9 in 10 jobs in India are unskilled
Many people in India discontinue studies after 10th or 12th standard. World Bank (WB) says that more than 95% attend primary school but only 40% of Indians attend secondary school. Most of the school dropouts are getting into low-end jobs like office boys, attenders, security guards, etc. The WB also says, “Over 90 percent of employment in India is in the ‘informal’ sector, with employees working in relatively low productivity jobs.”

Professional education craze
The remaining lot of students is pursuing professional degrees. Even those who actually should do vocational are doing professional degree. Environment is encouraging people to pursue professional academic degrees – huge number of seats in professional colleges, fee reimbursement schemes by govt., poor quality faculty and examination process, to name a few.

Now, with professional degree in hand, they are neither interested to do skilled jobs nor are they qualified to do a professional job. They actually are goats, but are labeled as tigers. They don’t have the characteristic of a tiger.

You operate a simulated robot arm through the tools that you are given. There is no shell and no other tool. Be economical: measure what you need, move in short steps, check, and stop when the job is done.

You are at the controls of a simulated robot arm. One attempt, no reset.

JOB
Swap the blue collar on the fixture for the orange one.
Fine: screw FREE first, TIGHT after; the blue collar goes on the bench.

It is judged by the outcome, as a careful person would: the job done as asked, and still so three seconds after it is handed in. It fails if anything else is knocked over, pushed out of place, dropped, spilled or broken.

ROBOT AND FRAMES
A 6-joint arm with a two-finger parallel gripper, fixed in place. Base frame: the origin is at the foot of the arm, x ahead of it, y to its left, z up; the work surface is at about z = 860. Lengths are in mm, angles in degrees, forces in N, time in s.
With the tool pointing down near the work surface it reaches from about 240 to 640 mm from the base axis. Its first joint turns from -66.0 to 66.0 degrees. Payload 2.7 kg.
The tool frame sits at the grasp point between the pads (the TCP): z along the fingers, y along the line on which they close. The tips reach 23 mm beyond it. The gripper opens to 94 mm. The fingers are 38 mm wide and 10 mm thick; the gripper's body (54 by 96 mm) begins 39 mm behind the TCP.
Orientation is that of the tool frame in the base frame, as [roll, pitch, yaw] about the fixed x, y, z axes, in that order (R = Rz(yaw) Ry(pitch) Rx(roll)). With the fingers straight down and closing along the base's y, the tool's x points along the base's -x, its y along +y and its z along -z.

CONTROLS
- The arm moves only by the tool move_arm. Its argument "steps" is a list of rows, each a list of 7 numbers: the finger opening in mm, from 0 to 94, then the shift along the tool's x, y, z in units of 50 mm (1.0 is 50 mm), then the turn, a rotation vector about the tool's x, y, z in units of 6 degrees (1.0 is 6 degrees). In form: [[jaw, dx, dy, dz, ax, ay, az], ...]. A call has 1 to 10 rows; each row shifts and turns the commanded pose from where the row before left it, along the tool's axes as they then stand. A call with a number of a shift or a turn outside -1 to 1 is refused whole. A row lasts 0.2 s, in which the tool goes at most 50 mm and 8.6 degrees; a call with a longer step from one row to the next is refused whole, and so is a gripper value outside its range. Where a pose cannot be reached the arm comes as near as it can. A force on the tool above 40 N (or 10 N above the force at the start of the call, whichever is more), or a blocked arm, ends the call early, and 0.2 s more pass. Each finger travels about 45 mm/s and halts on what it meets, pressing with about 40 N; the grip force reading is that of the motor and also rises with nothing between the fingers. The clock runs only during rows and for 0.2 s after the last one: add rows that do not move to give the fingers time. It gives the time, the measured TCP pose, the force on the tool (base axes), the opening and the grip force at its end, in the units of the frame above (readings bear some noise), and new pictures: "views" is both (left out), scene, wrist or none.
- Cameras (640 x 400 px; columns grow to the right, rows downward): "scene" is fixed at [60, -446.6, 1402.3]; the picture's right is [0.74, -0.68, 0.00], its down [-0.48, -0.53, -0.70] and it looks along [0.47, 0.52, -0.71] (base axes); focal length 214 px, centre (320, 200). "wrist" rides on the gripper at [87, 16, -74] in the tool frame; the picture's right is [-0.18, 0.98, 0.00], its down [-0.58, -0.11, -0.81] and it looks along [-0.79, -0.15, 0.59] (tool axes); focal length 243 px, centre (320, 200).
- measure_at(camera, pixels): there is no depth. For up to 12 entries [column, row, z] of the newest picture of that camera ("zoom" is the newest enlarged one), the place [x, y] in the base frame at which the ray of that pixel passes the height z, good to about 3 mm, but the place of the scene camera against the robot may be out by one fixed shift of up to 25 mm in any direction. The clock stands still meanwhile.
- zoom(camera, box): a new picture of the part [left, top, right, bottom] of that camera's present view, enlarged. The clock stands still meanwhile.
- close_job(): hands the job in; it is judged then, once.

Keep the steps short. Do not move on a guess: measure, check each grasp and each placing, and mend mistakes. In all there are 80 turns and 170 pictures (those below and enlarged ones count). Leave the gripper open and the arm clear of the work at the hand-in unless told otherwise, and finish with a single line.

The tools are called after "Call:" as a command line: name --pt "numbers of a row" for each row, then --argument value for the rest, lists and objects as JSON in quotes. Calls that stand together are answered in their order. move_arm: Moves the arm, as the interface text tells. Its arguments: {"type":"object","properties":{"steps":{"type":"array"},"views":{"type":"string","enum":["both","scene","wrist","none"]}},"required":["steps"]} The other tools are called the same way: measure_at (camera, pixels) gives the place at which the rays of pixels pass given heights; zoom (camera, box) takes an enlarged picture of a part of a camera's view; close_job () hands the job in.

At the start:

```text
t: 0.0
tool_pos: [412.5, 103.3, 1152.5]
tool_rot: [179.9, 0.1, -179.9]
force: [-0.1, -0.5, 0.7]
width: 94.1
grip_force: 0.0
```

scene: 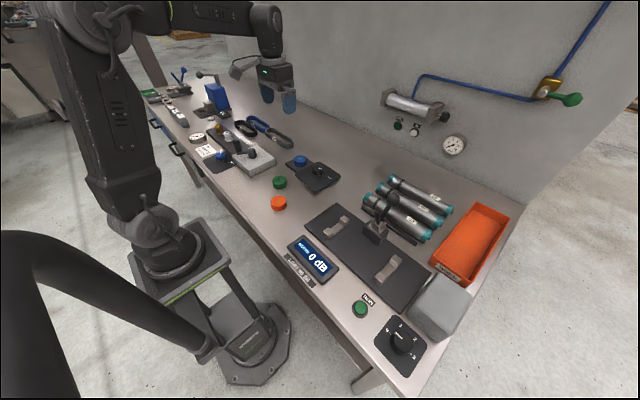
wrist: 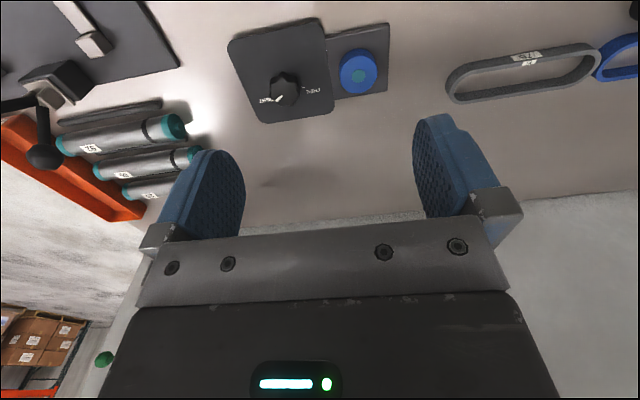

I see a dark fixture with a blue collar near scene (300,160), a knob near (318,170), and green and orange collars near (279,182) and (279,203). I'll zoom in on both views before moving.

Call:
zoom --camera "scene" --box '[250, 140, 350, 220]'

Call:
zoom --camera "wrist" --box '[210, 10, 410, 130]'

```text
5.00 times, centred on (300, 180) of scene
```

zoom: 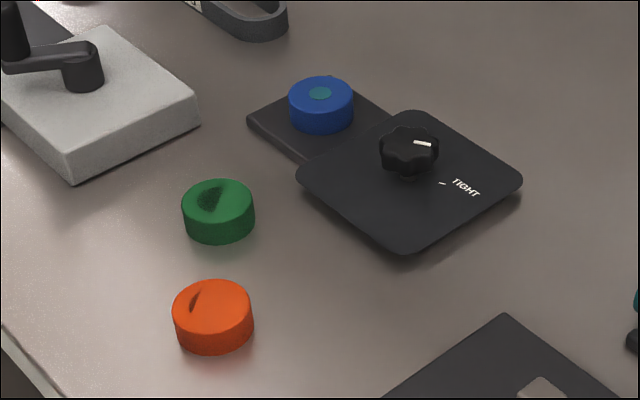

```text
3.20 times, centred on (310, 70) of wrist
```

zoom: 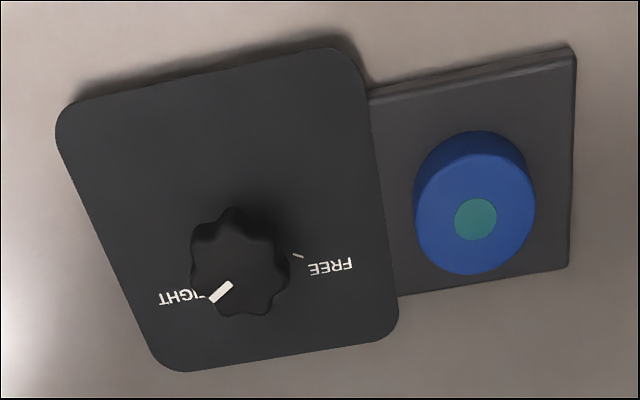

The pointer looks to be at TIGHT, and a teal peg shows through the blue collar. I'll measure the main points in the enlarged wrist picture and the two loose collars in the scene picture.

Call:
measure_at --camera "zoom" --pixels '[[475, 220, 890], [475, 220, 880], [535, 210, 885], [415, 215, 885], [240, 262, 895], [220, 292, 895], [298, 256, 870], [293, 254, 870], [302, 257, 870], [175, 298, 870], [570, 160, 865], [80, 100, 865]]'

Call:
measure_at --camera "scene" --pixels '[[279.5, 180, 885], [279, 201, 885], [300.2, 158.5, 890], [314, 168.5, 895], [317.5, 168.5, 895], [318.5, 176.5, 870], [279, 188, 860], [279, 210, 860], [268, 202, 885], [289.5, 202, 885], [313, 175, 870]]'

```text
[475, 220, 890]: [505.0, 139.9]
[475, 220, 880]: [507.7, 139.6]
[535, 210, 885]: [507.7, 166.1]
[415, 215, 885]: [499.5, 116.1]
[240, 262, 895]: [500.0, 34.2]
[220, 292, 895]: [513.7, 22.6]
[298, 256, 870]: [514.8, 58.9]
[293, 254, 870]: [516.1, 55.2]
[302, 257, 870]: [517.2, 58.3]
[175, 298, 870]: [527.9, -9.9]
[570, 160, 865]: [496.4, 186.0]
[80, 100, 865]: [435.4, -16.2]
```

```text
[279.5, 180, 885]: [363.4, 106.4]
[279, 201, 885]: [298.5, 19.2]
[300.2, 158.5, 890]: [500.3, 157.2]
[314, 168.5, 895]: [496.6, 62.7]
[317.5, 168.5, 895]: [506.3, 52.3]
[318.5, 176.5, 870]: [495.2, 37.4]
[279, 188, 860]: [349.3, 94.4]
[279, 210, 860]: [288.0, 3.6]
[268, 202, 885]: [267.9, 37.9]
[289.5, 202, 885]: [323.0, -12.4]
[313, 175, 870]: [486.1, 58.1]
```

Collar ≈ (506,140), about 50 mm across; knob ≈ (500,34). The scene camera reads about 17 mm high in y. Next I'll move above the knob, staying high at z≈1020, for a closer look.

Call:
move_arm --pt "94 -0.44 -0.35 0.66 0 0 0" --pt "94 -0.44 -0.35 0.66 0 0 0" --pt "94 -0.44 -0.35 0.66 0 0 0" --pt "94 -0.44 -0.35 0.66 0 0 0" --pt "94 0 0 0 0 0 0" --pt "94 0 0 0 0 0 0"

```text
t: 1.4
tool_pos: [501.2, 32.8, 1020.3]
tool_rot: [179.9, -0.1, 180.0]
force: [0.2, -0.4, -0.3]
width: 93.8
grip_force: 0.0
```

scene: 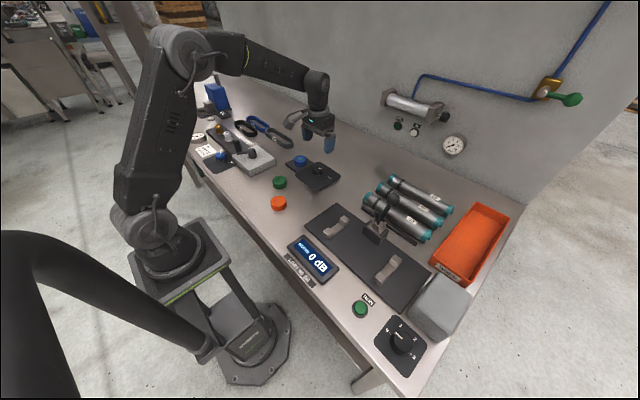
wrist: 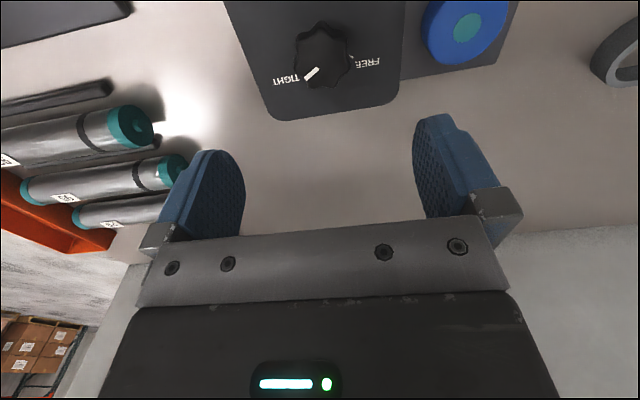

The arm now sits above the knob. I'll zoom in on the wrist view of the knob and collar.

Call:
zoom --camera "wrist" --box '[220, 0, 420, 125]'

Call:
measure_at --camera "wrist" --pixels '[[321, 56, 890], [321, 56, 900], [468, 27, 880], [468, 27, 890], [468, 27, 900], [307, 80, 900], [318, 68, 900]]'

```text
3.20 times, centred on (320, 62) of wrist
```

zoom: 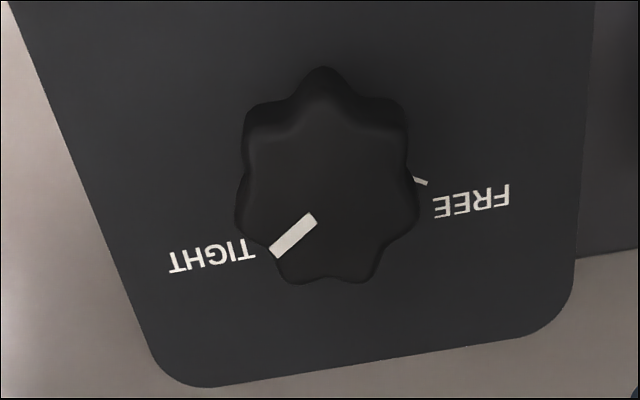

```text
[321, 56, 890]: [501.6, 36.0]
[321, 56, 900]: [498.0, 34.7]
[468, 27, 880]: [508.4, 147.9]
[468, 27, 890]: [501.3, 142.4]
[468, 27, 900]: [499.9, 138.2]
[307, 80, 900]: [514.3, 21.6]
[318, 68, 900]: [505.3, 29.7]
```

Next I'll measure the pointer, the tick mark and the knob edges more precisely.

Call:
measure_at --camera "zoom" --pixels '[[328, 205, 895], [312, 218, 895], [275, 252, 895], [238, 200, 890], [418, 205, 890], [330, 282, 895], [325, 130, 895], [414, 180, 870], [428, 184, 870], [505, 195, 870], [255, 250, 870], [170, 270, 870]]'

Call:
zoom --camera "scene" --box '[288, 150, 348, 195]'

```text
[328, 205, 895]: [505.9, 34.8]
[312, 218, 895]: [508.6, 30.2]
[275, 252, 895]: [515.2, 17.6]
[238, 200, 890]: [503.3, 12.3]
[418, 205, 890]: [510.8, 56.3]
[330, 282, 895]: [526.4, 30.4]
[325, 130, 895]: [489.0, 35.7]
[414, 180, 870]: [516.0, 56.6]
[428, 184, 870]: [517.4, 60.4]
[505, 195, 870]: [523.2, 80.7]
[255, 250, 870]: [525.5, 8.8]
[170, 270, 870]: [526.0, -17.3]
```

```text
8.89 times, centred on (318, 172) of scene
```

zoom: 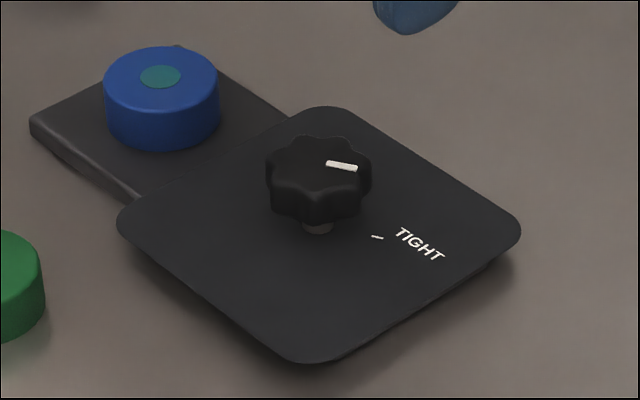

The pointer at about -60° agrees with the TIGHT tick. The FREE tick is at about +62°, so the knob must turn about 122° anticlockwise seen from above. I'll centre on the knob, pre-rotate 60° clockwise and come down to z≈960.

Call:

All engineers and management trainees
Imagine India with all engineers and business management professionals. It is stupidity to not have any construction workers, painters, carpenters, mechanics and plumbers who can do skilled jobs and have all professional degree holders who cannot do any job.

Make no mistake; we are not advocating everyone to do vocational education. Based on academic abilities and family environment, one should sensibly think and pursue the education that is most suitable.

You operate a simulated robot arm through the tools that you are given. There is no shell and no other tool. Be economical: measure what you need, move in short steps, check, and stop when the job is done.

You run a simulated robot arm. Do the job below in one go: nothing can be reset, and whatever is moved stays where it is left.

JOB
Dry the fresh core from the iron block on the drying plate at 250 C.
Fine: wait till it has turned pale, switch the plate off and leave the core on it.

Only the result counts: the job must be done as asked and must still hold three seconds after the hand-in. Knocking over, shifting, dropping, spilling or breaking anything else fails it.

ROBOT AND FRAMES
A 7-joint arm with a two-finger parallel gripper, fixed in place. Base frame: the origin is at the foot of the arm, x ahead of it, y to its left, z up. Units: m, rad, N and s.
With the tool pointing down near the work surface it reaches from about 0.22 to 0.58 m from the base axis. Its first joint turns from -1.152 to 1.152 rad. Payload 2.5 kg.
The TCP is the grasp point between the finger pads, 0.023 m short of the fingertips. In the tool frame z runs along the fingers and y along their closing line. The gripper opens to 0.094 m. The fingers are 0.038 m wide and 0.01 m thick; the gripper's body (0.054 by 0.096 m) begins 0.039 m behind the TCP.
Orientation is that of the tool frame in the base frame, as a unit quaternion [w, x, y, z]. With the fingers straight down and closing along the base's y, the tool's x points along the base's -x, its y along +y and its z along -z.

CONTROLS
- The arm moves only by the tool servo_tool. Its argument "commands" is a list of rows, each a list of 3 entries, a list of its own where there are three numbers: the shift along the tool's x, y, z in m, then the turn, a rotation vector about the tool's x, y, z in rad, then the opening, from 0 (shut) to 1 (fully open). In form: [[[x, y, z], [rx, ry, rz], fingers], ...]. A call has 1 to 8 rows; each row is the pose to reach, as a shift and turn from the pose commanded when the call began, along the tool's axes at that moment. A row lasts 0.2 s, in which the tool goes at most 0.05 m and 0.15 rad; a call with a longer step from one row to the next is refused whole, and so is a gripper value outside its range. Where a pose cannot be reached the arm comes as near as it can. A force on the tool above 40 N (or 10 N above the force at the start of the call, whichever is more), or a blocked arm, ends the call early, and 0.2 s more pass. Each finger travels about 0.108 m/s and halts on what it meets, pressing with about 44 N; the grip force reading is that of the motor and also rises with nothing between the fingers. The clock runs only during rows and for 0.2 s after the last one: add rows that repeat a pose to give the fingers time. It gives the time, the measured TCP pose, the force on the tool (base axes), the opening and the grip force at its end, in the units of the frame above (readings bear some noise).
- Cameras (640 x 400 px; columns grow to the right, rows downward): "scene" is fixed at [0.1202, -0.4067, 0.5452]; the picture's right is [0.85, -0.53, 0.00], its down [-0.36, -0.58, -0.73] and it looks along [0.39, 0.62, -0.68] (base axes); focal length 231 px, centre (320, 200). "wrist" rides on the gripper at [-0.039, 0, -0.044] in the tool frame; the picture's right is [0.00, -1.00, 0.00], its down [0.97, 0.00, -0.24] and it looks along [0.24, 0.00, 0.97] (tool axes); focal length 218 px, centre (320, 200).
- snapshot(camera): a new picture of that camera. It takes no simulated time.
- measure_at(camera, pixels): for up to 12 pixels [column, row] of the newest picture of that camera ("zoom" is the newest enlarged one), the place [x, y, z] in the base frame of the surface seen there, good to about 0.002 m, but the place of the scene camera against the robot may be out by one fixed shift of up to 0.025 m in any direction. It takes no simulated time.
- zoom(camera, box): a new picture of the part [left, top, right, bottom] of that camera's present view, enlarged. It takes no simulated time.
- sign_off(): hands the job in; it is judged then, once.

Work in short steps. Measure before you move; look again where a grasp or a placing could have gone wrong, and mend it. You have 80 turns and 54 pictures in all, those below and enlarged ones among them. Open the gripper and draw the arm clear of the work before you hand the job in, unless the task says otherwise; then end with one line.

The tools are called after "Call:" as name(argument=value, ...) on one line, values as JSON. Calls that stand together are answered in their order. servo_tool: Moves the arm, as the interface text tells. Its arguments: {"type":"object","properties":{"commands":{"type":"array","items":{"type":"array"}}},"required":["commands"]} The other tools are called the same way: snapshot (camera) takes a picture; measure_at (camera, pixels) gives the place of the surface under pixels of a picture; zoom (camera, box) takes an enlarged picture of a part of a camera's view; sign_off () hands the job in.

  • Primary education – It lays the foundation and is focused on basic things. Everybody should do this.
  • Secondary education (8th to 12th standard) – It makes students ready for a job, builds confidence to do job. By this time, the person will be matured enough to independently make decision whether to pursue higher education or join work force.
  • College education – It helps the person build ability to do white collared job well. College education for a small number of people having high scholastic aptitude or opportunity or both.
  • Professional education – Advanced education for academically gifted people. They gain intricate knowledge in a specific field to be professionals.
  • Vocational education – Vocational education is for those who are gifted with skills but academically are modest. It is also for those who need to be financially self-sufficient quickly.

Even India needs skilled people at this point of time. There is a huge requirement in skilled services and manufacturing sectors. These sectors need people with knowledge, skills, attitude, and experience. India needs more of painters, masons, carpenters, chefs, mechanics and machine operators. Remember, these positions are far better than office boys or attenders.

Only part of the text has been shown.